Unlike their national peers, Ohio women (and men) have a long way to go toward employment at pre-recession levels. In 2012, 2.5 million women in Ohio were employed compared to 2.7 million before the downturn. Given the slow growth in job creation displayed this past year, it’s unlikely we’ll return to pre-recession employment levels when data for 2013 becomes available.

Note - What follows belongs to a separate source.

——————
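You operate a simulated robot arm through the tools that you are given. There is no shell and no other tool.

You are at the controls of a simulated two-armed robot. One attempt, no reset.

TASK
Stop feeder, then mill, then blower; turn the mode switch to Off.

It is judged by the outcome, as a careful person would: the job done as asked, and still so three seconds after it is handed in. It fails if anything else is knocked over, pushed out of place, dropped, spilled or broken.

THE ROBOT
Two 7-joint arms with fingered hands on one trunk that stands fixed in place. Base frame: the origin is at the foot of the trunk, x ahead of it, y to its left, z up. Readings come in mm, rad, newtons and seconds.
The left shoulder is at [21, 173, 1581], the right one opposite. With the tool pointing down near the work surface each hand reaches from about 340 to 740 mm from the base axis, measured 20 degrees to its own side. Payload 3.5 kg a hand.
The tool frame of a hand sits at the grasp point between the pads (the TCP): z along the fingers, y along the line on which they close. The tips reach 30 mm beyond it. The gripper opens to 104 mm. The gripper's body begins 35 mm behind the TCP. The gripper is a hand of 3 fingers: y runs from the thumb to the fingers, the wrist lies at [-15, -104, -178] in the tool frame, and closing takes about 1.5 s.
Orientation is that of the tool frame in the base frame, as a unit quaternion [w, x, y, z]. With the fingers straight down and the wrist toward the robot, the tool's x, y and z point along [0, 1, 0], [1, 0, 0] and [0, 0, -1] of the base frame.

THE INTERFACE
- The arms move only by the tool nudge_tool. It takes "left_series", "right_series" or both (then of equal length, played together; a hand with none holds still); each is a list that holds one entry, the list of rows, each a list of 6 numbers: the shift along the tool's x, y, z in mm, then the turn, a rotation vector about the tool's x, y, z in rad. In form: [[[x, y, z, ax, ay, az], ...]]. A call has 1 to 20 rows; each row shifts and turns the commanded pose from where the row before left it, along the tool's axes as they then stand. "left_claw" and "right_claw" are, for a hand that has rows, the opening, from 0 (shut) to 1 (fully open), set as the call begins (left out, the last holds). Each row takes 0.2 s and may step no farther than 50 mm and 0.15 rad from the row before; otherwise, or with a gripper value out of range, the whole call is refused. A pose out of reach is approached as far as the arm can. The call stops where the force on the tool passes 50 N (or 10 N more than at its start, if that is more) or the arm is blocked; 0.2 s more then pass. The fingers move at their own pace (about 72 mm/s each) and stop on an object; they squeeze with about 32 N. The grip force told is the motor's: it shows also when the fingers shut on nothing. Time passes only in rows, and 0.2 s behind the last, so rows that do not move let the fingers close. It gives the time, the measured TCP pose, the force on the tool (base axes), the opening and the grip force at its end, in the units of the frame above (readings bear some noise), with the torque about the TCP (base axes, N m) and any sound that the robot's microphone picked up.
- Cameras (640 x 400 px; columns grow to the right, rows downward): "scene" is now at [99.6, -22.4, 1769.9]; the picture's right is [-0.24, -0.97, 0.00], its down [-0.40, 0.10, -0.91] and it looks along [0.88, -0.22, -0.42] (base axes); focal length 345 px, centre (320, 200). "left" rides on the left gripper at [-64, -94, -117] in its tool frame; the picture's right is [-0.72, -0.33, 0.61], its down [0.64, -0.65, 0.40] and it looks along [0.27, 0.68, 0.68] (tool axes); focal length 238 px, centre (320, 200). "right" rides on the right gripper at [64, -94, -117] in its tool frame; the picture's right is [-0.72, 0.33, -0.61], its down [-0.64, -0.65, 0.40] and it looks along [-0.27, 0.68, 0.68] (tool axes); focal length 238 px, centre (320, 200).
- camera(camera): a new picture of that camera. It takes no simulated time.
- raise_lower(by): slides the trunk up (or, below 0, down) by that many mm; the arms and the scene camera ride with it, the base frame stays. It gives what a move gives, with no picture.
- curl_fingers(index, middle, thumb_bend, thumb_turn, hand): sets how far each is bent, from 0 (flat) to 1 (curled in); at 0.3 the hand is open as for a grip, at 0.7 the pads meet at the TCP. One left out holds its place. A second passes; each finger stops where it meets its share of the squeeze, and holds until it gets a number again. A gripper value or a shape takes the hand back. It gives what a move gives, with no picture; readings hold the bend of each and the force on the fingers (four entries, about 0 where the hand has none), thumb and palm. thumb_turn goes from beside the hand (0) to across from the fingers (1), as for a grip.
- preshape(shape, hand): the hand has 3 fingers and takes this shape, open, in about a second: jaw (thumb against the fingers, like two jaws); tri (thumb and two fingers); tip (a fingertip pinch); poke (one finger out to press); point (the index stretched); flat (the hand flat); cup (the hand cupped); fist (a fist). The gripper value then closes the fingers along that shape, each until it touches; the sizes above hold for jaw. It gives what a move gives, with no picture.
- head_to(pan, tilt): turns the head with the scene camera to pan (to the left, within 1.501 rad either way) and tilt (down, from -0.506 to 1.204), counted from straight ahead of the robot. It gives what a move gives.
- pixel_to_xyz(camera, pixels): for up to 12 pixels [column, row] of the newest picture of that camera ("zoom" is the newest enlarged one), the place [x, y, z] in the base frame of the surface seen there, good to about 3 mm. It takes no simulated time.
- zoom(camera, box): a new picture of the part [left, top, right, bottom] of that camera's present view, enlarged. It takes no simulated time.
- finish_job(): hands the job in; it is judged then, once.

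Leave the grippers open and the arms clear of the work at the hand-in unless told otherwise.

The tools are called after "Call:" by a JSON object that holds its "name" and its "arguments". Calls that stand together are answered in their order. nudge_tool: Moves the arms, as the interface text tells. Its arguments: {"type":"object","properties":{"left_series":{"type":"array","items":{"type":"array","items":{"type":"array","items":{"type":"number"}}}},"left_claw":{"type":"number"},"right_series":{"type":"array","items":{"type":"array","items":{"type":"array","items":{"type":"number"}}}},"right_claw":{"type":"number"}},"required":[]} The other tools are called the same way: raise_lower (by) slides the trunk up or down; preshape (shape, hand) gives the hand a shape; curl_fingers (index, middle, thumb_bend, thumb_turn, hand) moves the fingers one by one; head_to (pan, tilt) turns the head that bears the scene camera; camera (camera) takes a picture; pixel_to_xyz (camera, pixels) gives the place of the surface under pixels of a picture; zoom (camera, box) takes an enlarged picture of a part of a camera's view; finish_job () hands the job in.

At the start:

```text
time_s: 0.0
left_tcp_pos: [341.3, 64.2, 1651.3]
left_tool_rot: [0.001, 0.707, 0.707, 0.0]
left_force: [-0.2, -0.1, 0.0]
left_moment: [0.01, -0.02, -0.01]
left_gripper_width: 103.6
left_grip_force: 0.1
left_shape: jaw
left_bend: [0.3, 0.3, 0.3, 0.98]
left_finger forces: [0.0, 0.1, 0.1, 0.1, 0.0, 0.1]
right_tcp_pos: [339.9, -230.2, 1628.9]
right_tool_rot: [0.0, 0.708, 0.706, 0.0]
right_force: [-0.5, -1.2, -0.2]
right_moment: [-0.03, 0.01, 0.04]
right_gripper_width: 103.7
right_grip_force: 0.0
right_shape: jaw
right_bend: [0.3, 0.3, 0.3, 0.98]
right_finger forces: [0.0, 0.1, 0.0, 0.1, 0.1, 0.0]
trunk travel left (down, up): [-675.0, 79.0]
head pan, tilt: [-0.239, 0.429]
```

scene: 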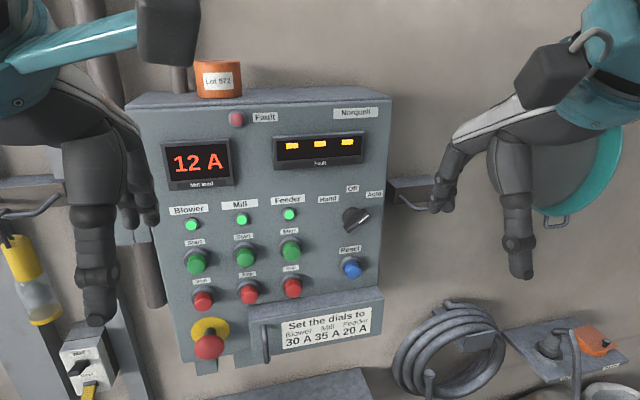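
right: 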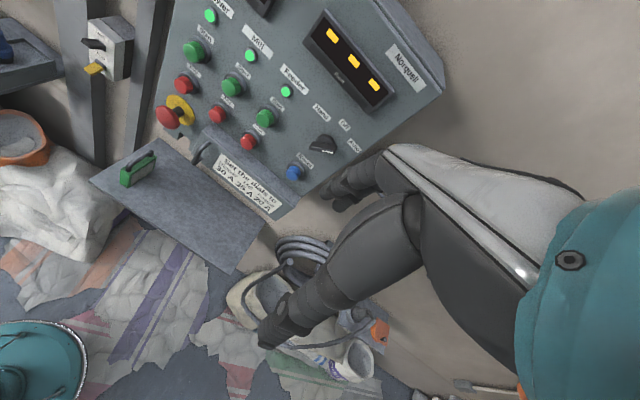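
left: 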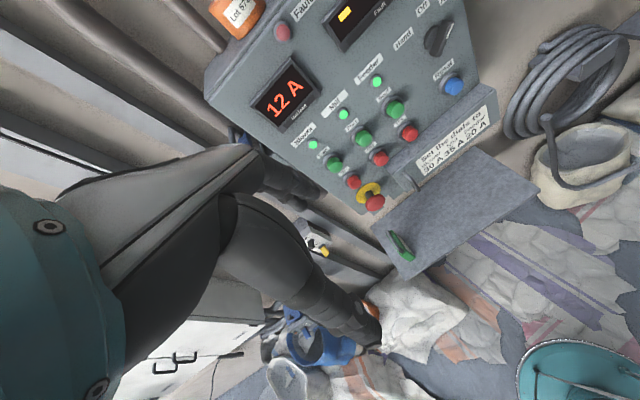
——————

Interestingly, Ohio’s working women fared better in the recession than their male counterparts. According to the Bureau of Labor Statistics, the share of Ohio’s workforce made up by women actually increased from 47.5% in 2007 to 49% in 2009 as the economy hit its low point. In 2012, those numbers returned to pre-recession levels (47.4%). This phenomenon appears to be tied to more men losing their jobs during the downturn. Data from the Ohio Department of Job and Family Services shows that women filed fewer initial claims for unemployment compensation in 2009 – just 31.4% of all claims filed, representing a decrease from 34.7% in 2007. In 2012, women’s share of unemployment claims bounced back to pre-recession levels (35.1%).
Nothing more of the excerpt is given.